As we’re laughing and joking we heard walking and talking above us so we immediately shut up. The girls told us to hide in this storage closet in their basement so we went in with the lights off and just stood there motionless and silent. Her dad comes down into the basement, talking loud, audibly upset, tells them to “clean this shit up and take y’all ass to bed, it’s 2 in the morning”. While he is scolding them, these two rottweilers are sniffing and barking at the storage closet containing the 3 jackasses that didn’t live there. Luckily, and much like a lot of cops, he didn’t follow the evidence at all. He was more annoyed that these dogs were barking, no concern for why. When he finished yelling at the girls, he yells at the dogs…walks up to the door stood there for a second and told the dogs “get yo ass upstairs, ain’t nothing in that closet”. He is still standing there, farts, walks away, and reminds them to hurry up.

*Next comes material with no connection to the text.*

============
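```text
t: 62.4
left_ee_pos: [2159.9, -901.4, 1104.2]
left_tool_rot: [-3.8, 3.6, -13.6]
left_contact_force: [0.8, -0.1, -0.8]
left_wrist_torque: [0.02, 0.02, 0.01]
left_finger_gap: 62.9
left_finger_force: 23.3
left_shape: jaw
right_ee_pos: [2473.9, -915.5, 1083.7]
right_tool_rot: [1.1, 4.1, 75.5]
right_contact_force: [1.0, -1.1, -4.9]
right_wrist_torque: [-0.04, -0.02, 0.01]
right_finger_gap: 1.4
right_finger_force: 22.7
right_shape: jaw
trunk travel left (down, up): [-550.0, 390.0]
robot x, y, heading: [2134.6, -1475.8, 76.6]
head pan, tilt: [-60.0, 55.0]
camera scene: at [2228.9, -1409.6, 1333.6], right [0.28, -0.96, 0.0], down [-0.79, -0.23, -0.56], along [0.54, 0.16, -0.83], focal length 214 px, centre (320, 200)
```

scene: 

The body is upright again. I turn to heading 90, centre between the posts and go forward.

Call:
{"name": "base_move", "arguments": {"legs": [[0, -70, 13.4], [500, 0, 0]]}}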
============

They finish cleaning up, the TV and lights turn off, then the door closes. It’s painfully silent and we’re still huddled up in this closet whispering to each other about a plan to escape. Though it is really dark now, our eyes adjusted a little, enough to see each other moving around. About 15 minutes later We heard slow but heavy walking above us, then the door to the basement opened, the light turned on and walking around the basement. The additional light coming from under the door was enough for us to see that my cousin had a gun in his hand. We’re whispering to him to put it away and he’s giving us this fresh out take on why we will have to shoot our way out. Finally, those steps get to the closet and there’s a tap at the door. The girl opens the door and says, “I forgot y’all were down here” and escorts us to this tiny door out the side of their home.
Luck Kicks In
I dropped my friend off, my cousin stayed at my place for the evening and I took him home the next day. Oddly enough, the girl that was originally interested in my friend, called me up and asked if it would be OK if we tried again that evening, but without my cousin. I was still good on money and no desire for drugs, so I said yeah. Now, you’re probably thinking, Doug seems like a smart guy, he probably asked some questions to avoid a similar scenario. I can tell you with certainty that 42 year old Doug is that smart…18 year old Doug ended the conversation with “yeah, we’ll be there”. It was a “by any means necessary” moment being orchestrated by the girls…we were just willing participants. As luck would have it though, they thought things through at the last minute and they ran outside in their pajamas and socks and hopped into my little blue Festiva and asked if we had a place available. Terrible time to ask that, but my friend’s brother, 10 years older than us cleared us to use his apartment since he was going to his girlfriends’ house anyway.
I did learn something from this though. On the way to drop them back off at home, I let them know we’d drop them off a block away so there’s no sound or loud car noises when they go back in the house, even though I was double parked with my lights off picking them up. It was in this moment I realized how legit post-nut clarity is. The lead up was reckless with very little critical thought, or consideration of consequences applied at all, pre-nut confusion if you will. Based on this, I fully understand how guys can get caught up in weird situations like Tiger Woods did. It’s not that guys are dogs, scandalous cheaters, or anything like that, we’re just searching for clarity while in a confused state.